View Full Version : Got the Mead Bug

Suited Deuce
06-21-2017, 04:39 PM
Ok! Here we go! Got the Mead bug after trying a few different bottles and settling on a 10.5% favorite for now.


4.25 cups local citrus honey, one peeled orange in cheese cloth, lalvin d-47 yeast, 1 tsp yeast nutrient, eight raisins roughly cut, 7/8 gallon of purified water.
Original gravity- 1.096/12.4 abv

I was worried because I didn't see much airlock activity, and didn't want to pop open my "one time use" lid.... (what baloney). Either way, I opened it, aerated vigorously with a whisk, the took a reading....

Test gravity- 1.038
Added 1/8 nutrients, aerated.

So yea.... looks like I got a leaky seal. No big deal. She's working. Two days later I opened it again to make sure.

Test gravity- 1.019

I'm gonna leave it alone for a bit from here, but did have a few small questions...

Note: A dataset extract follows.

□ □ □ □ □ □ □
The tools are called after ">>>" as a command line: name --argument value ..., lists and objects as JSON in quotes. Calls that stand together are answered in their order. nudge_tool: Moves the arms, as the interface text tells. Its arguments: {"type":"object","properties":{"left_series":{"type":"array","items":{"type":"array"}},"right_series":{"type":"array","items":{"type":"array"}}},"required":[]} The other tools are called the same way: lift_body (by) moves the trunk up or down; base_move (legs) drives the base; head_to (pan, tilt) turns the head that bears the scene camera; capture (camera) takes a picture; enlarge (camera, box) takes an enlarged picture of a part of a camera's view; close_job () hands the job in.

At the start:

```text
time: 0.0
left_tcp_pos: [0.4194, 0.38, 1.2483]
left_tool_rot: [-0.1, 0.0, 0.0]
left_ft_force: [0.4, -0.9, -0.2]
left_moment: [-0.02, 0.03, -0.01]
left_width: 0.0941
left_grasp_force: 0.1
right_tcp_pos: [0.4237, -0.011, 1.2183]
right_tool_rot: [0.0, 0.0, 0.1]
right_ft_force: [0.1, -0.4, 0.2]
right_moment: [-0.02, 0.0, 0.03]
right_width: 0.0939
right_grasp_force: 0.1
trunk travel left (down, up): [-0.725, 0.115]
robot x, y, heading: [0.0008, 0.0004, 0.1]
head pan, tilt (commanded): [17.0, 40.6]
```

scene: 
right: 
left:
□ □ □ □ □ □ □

When my hydrometer hits 1.000 or below, does that mean I have no sugars left to ferment?? I'm ok with this because I can always stop fermentation and then backsweeten. (I've bee reading... SUPER helpful website!!)

Lastly, if I'm at or around the sweetness I want (aiming for 1.010 on this Mead) can I rack whenever I want, or would it be better to kill fermentation and let the Mead sit for a month or so??

First mead, but I tried to do my research beforehand!

06-21-2017, 05:16 PM
Yes you are without sugar then. I would stabilize and back sweeten. I would keep your yeast roused and in suspension for a month. Then stop stirring so it can settle. Rack in a week or so. During the week of rest if you can, put it in the fridge that will help a lot.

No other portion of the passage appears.